Director: Karen Guthrie / 2015 / UK / 87 minutes
Playing Open City Doc Fest 2015 (winner of the Best UK film prize).
RATING: ★★★★☆
The real power of Karen Guthrie’s investigation into her family history, The Closer We Get, lies not just in the impact of the revelations it uncovers, but the fact that it lays bare so many recognisable truths about how complex our feelings towards our relations can become. These are the people we didn’t choose to be related by blood to, but who we grow up thinking we are supposed to love. This film, which sprung from Guthrie’s desire to document the dynamics of her parent’s strange and painful relationship following her elderly mother’s stroke, really captures something of the way in which a family’s secrets and lies, those unspoken truths kept buried out of semi-rational fears of shattering the equilibrium, can suffocate all those involved. Anyone who has ever tiptoed around a subject at the dinner table, who has felt that the air slowly being sucked out of their surroundings by some unacknowledged hurt or offence, can relate to this.
The first footage Guthrie shows us come from recent years, when she was ensconced in her family’s Glasgow home following her mother Ann’s debilitating stroke, which left her immobile and with a damaged memory. We learn that enough time has passed for Guthrie and various other family members, who either live nearby or in the house, to have established a care routine for their mother. But it is soon revealed that this already dismaying scenario has an added level of tension underlying it. Guthrie’s father, former accountant Ian, has mysteriously returned to live with Ann, having separated from her some years ago. Acting as if nothing was out of the ordinary, he has brought over his things and settled back into something like the old routine.

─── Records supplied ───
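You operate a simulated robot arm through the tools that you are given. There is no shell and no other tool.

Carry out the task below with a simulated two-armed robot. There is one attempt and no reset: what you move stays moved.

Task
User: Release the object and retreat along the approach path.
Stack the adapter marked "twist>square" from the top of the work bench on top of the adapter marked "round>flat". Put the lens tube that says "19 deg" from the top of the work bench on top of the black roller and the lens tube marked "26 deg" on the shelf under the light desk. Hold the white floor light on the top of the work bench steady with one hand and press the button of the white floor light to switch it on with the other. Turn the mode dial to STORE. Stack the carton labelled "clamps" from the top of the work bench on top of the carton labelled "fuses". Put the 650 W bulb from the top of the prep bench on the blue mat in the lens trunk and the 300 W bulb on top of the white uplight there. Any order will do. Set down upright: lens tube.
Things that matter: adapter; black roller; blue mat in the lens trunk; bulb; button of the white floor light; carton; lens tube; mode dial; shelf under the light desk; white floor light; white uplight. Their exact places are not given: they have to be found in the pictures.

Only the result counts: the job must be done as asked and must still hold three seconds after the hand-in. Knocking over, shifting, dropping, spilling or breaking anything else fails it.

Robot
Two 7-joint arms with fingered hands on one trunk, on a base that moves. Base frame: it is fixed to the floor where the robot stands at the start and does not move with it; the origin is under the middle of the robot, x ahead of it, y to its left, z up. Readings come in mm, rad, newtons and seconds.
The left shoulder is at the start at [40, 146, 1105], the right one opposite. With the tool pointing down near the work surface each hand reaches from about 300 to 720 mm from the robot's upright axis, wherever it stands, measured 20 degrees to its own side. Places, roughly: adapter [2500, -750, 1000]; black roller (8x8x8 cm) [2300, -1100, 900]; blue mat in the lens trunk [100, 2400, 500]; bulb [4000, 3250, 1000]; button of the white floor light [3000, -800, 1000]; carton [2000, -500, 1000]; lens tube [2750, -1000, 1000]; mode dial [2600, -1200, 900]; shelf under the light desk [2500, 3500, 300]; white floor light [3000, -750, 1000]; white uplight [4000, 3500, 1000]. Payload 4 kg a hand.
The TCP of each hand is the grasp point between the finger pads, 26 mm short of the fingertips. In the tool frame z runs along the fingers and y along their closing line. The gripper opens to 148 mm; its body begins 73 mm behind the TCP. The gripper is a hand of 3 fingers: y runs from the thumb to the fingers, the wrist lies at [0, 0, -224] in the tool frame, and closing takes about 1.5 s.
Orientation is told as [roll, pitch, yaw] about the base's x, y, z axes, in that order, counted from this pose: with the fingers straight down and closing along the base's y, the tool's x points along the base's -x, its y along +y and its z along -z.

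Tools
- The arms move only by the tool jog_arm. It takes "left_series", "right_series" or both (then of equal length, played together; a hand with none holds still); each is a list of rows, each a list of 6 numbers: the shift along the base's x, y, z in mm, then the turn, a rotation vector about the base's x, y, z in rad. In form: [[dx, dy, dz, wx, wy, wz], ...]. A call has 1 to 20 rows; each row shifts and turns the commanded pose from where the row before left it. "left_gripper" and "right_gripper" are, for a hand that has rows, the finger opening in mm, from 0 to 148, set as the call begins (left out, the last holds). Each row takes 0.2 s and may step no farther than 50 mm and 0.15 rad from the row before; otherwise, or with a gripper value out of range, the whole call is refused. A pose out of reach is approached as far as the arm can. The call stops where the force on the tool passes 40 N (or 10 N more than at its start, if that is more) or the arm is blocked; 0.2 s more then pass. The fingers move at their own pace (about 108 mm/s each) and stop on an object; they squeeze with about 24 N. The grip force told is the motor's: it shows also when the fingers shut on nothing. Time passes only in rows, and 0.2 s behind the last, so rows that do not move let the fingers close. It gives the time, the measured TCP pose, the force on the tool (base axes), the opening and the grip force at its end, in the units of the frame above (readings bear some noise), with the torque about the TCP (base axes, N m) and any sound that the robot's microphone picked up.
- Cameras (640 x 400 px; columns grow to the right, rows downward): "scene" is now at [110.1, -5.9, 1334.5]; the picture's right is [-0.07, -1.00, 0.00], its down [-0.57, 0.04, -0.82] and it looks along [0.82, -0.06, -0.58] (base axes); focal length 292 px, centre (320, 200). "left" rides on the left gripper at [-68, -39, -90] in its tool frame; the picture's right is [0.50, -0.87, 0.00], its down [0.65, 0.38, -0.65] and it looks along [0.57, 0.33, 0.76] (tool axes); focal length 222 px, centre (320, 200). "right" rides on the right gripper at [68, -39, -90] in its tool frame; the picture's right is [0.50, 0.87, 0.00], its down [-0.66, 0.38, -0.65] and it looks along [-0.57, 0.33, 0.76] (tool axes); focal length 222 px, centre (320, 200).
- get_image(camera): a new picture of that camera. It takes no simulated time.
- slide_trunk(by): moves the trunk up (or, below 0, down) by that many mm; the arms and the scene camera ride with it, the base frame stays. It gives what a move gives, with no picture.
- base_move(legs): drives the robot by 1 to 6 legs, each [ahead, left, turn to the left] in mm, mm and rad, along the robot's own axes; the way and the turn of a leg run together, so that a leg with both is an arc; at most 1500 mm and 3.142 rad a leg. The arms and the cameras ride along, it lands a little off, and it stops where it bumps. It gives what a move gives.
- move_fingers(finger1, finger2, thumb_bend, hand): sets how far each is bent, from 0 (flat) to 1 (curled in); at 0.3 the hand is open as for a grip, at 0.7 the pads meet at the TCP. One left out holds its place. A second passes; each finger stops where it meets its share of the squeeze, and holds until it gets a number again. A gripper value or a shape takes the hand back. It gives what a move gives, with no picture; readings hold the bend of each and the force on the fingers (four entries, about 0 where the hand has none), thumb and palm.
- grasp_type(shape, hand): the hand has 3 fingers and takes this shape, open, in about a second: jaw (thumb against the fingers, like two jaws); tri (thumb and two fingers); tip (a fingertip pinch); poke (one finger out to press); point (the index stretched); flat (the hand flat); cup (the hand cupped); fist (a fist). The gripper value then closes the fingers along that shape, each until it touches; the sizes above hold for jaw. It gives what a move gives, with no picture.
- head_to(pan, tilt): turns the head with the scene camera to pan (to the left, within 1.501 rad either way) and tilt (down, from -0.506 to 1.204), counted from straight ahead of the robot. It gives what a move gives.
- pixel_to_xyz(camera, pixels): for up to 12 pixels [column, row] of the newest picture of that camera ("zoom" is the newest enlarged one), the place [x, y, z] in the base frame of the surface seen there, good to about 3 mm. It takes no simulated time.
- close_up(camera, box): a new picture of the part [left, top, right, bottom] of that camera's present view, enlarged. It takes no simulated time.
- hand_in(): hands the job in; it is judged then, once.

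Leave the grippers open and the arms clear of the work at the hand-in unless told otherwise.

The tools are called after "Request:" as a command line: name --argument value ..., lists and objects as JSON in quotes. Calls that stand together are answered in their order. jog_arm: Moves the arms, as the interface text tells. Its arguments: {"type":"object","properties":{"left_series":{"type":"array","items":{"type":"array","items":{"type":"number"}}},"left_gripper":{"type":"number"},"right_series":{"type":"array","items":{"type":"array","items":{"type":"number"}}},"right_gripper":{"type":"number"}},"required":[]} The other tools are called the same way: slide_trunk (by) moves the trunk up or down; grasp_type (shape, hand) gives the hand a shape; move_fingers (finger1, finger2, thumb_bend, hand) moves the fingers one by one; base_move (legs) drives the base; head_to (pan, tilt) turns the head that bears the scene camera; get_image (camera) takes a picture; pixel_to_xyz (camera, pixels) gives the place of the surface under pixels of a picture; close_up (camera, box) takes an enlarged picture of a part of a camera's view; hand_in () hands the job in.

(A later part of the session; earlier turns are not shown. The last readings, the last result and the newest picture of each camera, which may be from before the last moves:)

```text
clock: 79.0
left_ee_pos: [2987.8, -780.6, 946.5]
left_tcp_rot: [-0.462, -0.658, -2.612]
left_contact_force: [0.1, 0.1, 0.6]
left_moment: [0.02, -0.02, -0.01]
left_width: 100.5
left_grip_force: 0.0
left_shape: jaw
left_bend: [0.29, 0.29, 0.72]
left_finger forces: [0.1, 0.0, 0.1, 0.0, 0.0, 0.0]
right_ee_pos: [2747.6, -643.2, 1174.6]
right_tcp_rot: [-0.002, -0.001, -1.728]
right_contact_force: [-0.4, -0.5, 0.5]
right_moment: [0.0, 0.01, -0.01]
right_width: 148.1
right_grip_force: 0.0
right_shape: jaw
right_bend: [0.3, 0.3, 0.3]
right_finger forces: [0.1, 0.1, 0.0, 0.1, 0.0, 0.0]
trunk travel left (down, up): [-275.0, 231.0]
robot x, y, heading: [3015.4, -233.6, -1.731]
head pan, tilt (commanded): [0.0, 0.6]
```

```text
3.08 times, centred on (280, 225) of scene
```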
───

Initially, there doesn’t seem to be anything particularly unlikeable about Ian, although his booming voice and arrogance grates on everyone, and he seems oddly dispassionate about Ann’s debilitating condition. He clearly doesn’t seem like much use as a caregiver, coming across as being of the old school variety of British manhood, who expected dinner on the table after another late night at the office. However, through voiceover, archive footage of the family from across several decades, and the recently filmed material, we learn from Guthrie just how much damage Ian has caused them all. A compelling and strange story emerges.
Ian was a father and a husband with a secret life, one which he maintained with seemingly no care at all for the impact on his family. Having married Ian in the 1960s after he lured her back from a potential new life in Canada, Ann enjoyed an early carefree romance with a man who seemed confident, funny and successful. But Ian abruptly moved away to take up a multi-year post in Djibouti, beginning a long and increasingly painful period of physical separation from Ann and their four children. The situation suddenly took a left turn when Ian brought back another son born out of wedlock on one of his rare returns, offering no explanation. Guthrie’s archive footage shows the awkward and tense atmosphere that enveloped the household, as the four children suddenly were forced to live with this new family member who had been growing up in parallel to them, with their father unwilling to open up about what he had been doing out in Djibouti. Who was his other woman? Why had he brought his son Campbell over, seemingly on impulse, but not his mistress? Why wouldn’t he talk about it? The family seems to have had to bite down and bear all these unanswered questions for years, with Ann clearly being hit hard.
Viewers wondering why this family stayed together so long, and why Ann would have tolerated such an absent, straying husband, should perhaps first analyse their own behaviour in family situations where fears of snapping family bonds, urges not to rock the boat, and worries about unearthing even more damaging revelations, can create a toxic and suffocating blanket. Guthrie herself in her voiceover is honest about her own failures to confront her father, as well as the aspects of his personality that she feels she has inherited from him such as his waywardness and yearning. As we see Guthrie uncomplainingly cooking and serving Ian his dinner as he idles on his laptop, it is easy to feel flabbergasted, to want to yell at her to tip the food over her father’s lap in disgust. But Guthrie confesses that it is all too easy to fall back into the safer routines of not questioning, and she does not seem capable of cutting her father out of her life. Clearly, this film is her own cathartic way of finally forcing herself to ask some difficult questions, as well as a way of paying a very moving tribute to her mother, whom she praises for having shielded them from as much of this physic damage as she could.
There are further present-day revelations to come about Ian in the second half of the film, some of which are jaw-dropping, and few of which paint him in a flattering light. Yet, interestingly, Guthrie never seems able to demonise the man, even if what emerges is a picture of a father capable of an astonishing degree of emotional callousness. Guthrie sees her father as a man damaged in his own way; she muses that he is a rather pathetic figure in desperate need of love but totally unable to give it out at the same time, as if he is afraid that giving it out would diminish his own supply. Whether or not this is true, maybe not even Ian could say, but on screen he comes across an individual pathologically incapable of any kind of emotional honesty. Why he is this way is just one of the fascinating questions about human behaviour raised by this engaging, powerful film, which serves as a sombre reminder of how pain can echo through generations.